§ **WRITTEN EXERCISE**: Copy out each line exactly; pictures stay out of the copy. Write them as strings in a JSON array, leaving out blank lines.

§ **MATERIAL**:
§ §
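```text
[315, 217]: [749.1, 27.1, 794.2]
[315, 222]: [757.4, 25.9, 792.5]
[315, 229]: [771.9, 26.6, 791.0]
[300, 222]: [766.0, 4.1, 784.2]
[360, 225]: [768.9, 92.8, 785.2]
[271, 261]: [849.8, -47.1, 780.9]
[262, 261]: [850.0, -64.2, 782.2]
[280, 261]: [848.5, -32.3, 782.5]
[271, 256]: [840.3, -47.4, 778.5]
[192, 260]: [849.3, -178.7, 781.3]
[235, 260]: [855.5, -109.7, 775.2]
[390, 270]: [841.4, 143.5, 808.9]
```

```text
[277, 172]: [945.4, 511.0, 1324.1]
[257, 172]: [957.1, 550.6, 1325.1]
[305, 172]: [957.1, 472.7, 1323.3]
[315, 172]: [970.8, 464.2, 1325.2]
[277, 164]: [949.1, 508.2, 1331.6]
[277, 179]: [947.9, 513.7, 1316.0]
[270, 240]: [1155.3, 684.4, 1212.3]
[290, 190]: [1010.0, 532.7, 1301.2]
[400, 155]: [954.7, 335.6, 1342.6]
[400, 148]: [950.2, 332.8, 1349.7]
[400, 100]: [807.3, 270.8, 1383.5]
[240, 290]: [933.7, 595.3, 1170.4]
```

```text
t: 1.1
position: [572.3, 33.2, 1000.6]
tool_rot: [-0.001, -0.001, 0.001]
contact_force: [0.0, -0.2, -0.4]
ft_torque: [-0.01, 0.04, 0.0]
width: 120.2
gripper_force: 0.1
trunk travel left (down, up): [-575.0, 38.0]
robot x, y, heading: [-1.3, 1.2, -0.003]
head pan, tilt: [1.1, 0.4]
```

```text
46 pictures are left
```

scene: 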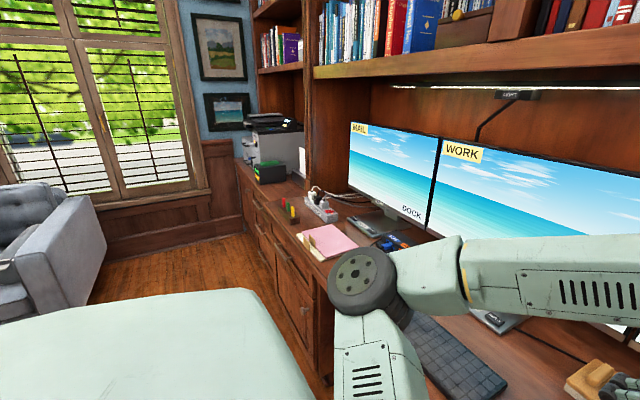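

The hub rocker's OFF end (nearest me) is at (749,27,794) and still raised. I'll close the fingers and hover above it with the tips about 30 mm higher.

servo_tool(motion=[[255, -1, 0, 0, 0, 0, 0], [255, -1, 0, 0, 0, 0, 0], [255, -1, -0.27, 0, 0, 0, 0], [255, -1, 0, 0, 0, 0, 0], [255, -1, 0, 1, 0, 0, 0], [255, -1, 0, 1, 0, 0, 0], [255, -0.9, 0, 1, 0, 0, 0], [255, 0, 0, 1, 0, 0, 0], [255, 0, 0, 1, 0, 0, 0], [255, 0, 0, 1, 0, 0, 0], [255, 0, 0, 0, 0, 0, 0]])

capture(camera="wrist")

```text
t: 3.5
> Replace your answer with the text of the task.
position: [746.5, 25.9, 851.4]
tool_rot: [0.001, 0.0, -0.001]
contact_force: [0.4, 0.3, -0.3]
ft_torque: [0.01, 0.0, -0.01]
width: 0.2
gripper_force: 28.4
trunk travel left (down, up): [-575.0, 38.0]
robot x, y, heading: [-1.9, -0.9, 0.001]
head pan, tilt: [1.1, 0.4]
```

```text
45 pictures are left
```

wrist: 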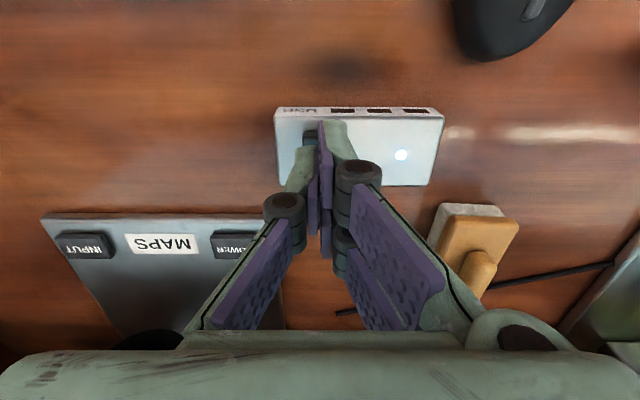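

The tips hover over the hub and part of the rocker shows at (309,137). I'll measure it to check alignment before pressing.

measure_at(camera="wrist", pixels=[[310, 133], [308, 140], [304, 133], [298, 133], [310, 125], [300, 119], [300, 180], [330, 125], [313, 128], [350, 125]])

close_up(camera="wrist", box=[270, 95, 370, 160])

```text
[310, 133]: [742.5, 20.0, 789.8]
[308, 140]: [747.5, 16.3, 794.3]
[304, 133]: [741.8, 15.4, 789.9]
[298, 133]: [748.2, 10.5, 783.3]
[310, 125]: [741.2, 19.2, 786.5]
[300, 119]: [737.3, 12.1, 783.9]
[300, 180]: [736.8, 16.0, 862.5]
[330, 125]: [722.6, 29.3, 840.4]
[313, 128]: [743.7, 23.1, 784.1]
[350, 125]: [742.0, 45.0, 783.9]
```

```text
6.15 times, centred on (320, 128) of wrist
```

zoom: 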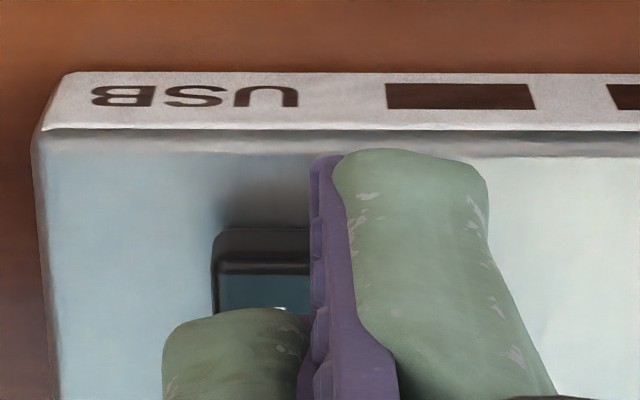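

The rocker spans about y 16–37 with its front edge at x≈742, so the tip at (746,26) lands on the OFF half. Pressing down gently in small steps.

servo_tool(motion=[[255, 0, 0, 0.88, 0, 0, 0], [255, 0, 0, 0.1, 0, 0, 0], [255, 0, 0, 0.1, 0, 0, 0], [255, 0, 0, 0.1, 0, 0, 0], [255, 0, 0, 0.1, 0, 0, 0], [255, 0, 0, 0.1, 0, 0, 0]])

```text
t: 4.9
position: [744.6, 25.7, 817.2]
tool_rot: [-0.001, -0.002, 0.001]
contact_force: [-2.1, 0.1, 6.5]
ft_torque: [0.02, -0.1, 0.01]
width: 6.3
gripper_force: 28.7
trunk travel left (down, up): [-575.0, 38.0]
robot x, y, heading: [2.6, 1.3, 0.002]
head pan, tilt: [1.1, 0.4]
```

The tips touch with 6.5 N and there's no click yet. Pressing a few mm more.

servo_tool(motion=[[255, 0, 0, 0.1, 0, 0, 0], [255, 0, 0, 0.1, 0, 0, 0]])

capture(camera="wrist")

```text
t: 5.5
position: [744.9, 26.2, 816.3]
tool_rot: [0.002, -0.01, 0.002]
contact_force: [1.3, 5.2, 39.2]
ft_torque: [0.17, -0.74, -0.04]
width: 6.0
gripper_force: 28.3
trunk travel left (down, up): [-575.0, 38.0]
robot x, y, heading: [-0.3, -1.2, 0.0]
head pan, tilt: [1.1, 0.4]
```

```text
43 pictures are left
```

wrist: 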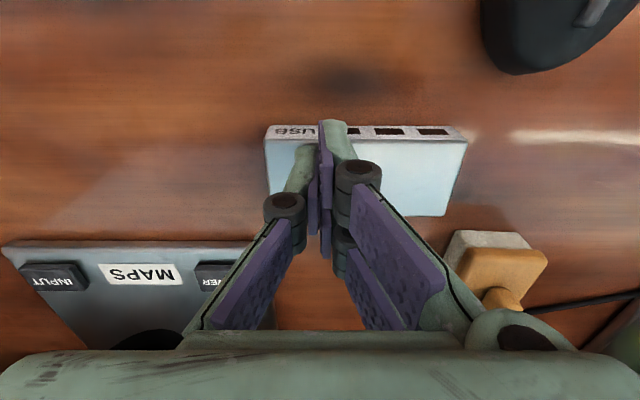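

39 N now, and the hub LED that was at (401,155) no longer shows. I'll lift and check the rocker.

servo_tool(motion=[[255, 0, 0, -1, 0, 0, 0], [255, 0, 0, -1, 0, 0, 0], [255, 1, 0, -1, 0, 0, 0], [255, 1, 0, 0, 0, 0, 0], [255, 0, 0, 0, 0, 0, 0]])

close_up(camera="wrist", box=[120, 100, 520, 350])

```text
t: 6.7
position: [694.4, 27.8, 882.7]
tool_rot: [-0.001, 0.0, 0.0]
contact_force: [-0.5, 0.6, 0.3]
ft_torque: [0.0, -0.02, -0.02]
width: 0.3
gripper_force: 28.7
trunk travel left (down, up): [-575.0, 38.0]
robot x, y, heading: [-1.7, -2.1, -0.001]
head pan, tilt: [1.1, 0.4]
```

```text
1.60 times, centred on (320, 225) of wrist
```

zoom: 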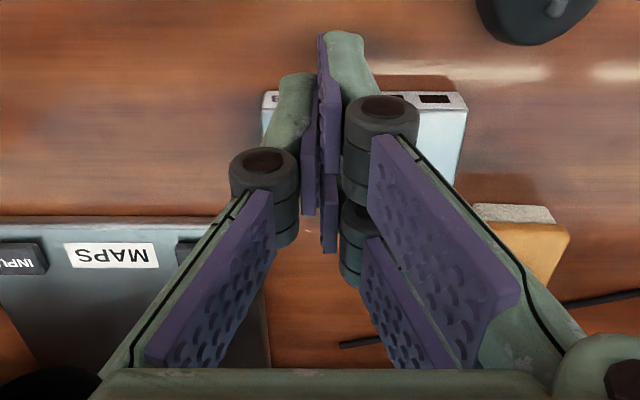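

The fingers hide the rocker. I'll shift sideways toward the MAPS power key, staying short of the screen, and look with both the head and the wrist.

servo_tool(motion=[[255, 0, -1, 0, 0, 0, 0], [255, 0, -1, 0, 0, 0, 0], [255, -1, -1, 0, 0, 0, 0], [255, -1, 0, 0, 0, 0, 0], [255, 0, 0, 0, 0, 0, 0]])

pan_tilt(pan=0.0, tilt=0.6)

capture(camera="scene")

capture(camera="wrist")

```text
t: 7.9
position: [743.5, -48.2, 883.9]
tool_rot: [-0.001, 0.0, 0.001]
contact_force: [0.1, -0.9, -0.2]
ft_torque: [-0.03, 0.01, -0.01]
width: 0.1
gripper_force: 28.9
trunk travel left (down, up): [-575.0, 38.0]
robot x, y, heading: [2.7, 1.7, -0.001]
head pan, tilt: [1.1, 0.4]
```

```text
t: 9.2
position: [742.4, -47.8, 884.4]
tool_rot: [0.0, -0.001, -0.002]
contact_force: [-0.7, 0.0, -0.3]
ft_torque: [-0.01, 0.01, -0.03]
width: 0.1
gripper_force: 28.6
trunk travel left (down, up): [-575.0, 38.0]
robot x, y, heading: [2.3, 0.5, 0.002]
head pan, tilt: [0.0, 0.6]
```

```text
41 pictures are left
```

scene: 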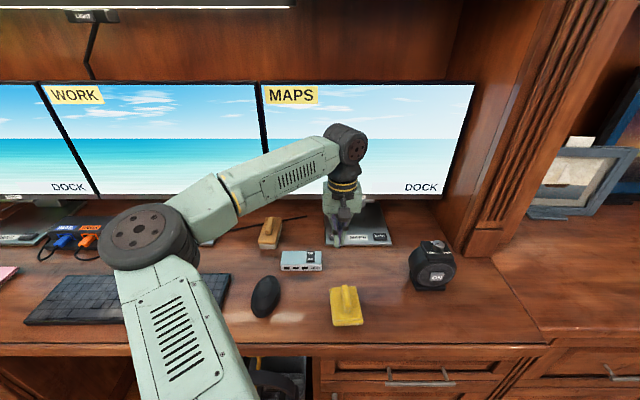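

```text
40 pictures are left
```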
§ §
§ **SOLUTION TO THE PROBLEM**:
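[
  "```text",
  "[315, 217]: [749.1, 27.1, 794.2]",
  "[315, 222]: [757.4, 25.9, 792.5]",
  "[315, 229]: [771.9, 26.6, 791.0]",
  "[300, 222]: [766.0, 4.1, 784.2]",
  "[360, 225]: [768.9, 92.8, 785.2]",
  "[271, 261]: [849.8, -47.1, 780.9]",
  "[262, 261]: [850.0, -64.2, 782.2]",
  "[280, 261]: [848.5, -32.3, 782.5]",
  "[271, 256]: [840.3, -47.4, 778.5]",
  "[192, 260]: [849.3, -178.7, 781.3]",
  "[235, 260]: [855.5, -109.7, 775.2]",
  "[390, 270]: [841.4, 143.5, 808.9]",
  "```",
  "```text",
  "[277, 172]: [945.4, 511.0, 1324.1]",
  "[257, 172]: [957.1, 550.6, 1325.1]",
  "[305, 172]: [957.1, 472.7, 1323.3]",
  "[315, 172]: [970.8, 464.2, 1325.2]",
  "[277, 164]: [949.1, 508.2, 1331.6]",
  "[277, 179]: [947.9, 513.7, 1316.0]",
  "[270, 240]: [1155.3, 684.4, 1212.3]",
  "[290, 190]: [1010.0, 532.7, 1301.2]",
  "[400, 155]: [954.7, 335.6, 1342.6]",
  "[400, 148]: [950.2, 332.8, 1349.7]",
  "[400, 100]: [807.3, 270.8, 1383.5]",
  "[240, 290]: [933.7, 595.3, 1170.4]",
  "```",
  "```text",
  "t: 1.1",
  "position: [572.3, 33.2, 1000.6]",
  "tool_rot: [-0.001, -0.001, 0.001]",
  "contact_force: [0.0, -0.2, -0.4]",
  "ft_torque: [-0.01, 0.04, 0.0]",
  "width: 120.2",
  "gripper_force: 0.1",
  "trunk travel left (down, up): [-575.0, 38.0]",
  "robot x, y, heading: [-1.3, 1.2, -0.003]",
  "head pan, tilt: [1.1, 0.4]",
  "```",
  "```text",
  "46 pictures are left",
  "```",
  "scene: ",
  "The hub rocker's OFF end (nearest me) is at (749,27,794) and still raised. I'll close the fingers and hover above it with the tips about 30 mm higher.",
  "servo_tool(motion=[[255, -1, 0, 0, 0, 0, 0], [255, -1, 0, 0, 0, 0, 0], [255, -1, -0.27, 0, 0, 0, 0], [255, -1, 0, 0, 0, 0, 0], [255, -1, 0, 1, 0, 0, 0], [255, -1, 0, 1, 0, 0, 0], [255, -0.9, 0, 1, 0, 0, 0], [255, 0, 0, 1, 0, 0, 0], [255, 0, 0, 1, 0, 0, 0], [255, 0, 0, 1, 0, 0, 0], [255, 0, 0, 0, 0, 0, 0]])",
  "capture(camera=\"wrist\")",
  "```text",
  "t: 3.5",
  "> Replace your answer with the text of the task.",
  "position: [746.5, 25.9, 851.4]",
  "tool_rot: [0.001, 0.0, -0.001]",
  "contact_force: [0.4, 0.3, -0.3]",
  "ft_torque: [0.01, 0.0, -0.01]",
  "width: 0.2",
  "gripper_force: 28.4",
  "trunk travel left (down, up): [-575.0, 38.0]",
  "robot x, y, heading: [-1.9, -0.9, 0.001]",
  "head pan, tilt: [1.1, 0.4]",
  "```",
  "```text",
  "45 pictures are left",
  "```",
  "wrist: ",
  "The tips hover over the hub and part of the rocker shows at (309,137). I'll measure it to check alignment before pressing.",
  "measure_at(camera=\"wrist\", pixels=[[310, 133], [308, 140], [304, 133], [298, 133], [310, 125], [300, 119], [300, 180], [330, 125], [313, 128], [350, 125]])",
  "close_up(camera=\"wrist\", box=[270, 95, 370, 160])",
  "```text",
  "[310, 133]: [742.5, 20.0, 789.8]",
  "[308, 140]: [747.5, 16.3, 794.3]",
  "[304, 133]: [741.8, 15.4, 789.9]",
  "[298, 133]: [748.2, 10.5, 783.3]",
  "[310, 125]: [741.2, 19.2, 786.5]",
  "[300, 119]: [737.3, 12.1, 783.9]",
  "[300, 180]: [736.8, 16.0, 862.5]",
  "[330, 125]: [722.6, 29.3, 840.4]",
  "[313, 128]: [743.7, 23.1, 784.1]",
  "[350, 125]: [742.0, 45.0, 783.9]",
  "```",
  "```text",
  "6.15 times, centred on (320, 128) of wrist",
  "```",
  "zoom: ",
  "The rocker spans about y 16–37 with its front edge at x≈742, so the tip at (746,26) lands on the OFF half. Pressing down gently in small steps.",
  "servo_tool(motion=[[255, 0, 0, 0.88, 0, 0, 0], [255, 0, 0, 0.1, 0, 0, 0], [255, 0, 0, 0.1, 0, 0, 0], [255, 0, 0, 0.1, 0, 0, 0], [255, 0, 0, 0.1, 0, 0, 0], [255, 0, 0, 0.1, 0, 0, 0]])",
  "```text",
  "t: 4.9",
  "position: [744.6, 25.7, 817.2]",
  "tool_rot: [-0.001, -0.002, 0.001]",
  "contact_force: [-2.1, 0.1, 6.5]",
  "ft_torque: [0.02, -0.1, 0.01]",
  "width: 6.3",
  "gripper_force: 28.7",
  "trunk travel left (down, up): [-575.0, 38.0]",
  "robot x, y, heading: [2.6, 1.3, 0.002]",
  "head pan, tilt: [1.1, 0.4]",
  "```",
  "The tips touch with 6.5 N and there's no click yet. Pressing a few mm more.",
  "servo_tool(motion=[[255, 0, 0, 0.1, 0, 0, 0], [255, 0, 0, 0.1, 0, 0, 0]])",
  "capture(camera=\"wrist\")",
  "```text",
  "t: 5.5",
  "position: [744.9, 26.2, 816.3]",
  "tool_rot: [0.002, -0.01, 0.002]",
  "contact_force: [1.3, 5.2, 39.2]",
  "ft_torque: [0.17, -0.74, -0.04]",
  "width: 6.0",
  "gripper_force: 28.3",
  "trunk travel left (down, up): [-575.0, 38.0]",
  "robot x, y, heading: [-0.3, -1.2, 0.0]",
  "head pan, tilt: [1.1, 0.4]",
  "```",
  "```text",
  "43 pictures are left",
  "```",
  "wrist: ",
  "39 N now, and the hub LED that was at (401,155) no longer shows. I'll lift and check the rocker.",
  "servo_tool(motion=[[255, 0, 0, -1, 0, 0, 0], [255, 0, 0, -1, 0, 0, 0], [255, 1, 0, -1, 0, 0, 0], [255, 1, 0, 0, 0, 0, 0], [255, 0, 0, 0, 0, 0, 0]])",
  "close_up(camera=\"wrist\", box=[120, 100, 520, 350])",
  "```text",
  "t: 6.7",
  "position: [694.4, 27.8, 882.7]",
  "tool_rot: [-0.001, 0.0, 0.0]",
  "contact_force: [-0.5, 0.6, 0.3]",
  "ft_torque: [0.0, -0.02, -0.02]",
  "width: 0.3",
  "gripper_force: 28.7",
  "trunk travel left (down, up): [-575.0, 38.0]",
  "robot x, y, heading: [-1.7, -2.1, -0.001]",
  "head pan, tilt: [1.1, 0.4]",
  "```",
  "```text",
  "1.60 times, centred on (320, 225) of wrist",
  "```",
  "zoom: ",
  "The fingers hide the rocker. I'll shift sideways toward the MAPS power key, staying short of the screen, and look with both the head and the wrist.",
  "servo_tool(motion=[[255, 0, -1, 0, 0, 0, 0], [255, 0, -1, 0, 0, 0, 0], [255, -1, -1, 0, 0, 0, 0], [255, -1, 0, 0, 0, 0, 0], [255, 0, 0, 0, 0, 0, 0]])",
  "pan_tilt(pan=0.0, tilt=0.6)",
  "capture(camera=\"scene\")",
  "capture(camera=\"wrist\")",
  "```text",
  "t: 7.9",
  "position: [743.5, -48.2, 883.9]",
  "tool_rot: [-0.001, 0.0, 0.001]",
  "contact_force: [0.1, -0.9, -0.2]",
  "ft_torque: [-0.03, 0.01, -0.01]",
  "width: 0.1",
  "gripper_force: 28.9",
  "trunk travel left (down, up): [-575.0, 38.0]",
  "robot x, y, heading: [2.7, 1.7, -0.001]",
  "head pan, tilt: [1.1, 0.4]",
  "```",
  "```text",
  "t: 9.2",
  "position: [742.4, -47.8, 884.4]",
  "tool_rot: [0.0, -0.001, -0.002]",
  "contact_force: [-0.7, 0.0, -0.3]",
  "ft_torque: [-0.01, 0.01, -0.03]",
  "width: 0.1",
  "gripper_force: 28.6",
  "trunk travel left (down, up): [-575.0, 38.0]",
  "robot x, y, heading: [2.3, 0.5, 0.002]",
  "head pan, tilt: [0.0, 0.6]",
  "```",
  "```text",
  "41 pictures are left",
  "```",
  "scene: ",
  "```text",
  "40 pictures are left",
  "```"
]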